Until now, I disliked fake flowers as mockery––think cheesy silk blooms with a drop of clear acrylic on a petal to masquerade as water. Flowers rendered in needlework can look even worse; a parody, rendered with limited skill in a medium totally not suited to the plant or flower being reproduced (I fell victim to the latter last year. My attempt to crochet apple roses in a timely fashion, turned out so poor I dropped out of the show). But, what if such super-realist ambitions were abandoned? What would be the outcome of the desire to cultivate using mediums and techniques of intimate acquaintance, to create plants and flowers that spoke to feelings? Or were spiritual messengers? Or just plain happy and fun to look at?
A Damn Cute, Bloomin' Show, That's What
This year's exhibition brought together 22 artists, producing flower and plant sculpture in a luscious bouquet of styles, spanning the spectrum of fiber art––just about every which way you could work your hands was worked.
(Flower as memorial; They Used To Hang Out Here, by Dindga McCannon. Machine and hand embroidery, machine applique and writing, hand printing, digital transfer).
The restrictions by the NYC Parks Department that dictated the mode of display (art must be placed in pots, cannot touch anything, etc., etc.,), didn't tame our creativity; indeed it was the catalyst for an outpouring of work which turned even brighter when the sun blessed us, and ignited conversation among viewers and participants concerning the aesthetic value of "fake" flowers.
Art vs Affectation? The People Have Spoken
My photos don't do justice to the artwork. In fact, the feedback from the viewers I spoke with, have become a kind of benchmark for my own artistic exploration in dealing with nature's flora––they aren't meant to be copied.

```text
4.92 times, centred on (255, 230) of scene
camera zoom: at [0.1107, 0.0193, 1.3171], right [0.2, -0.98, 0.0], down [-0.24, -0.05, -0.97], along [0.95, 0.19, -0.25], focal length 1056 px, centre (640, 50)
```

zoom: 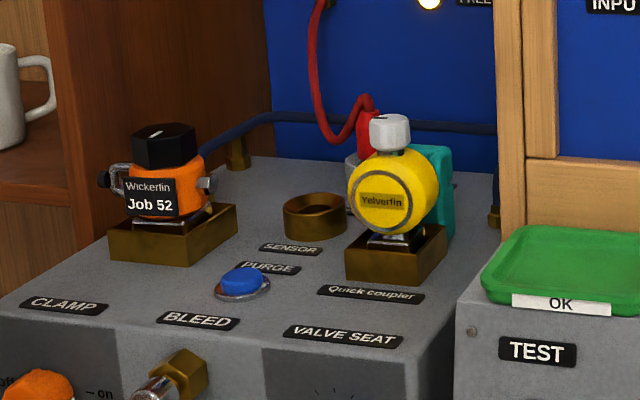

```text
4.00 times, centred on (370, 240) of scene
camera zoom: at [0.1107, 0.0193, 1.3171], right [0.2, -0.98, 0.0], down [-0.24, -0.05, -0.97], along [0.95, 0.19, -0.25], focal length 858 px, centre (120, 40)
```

"I don't want a reminder of what I can't grow; it should be just art."
"These look better than what I have in my garden and require less care, too."
"I hate silk flowers. These are more like art. I could have one in my living room."
"I love silk flowers, but these are different."
Whether rendered, re-imagined or totally recherché, the comments by viewers on both sides of the grass was that hey, if it's done well enough to elicit recognition and an emotive reaction––other than the neutral pleasantness of silk mimics? It's winning.
Here are more examples:
(Ampelopsis Agripeta Amor "Veni, Vidi, Vici**"; Hand-spun wool vines incorporating hand cut, stamped and painted felt leaves, needlefelted berries, and florist wire; constructed trellis from found branches, cotton string. by Sahara Briscoe––me).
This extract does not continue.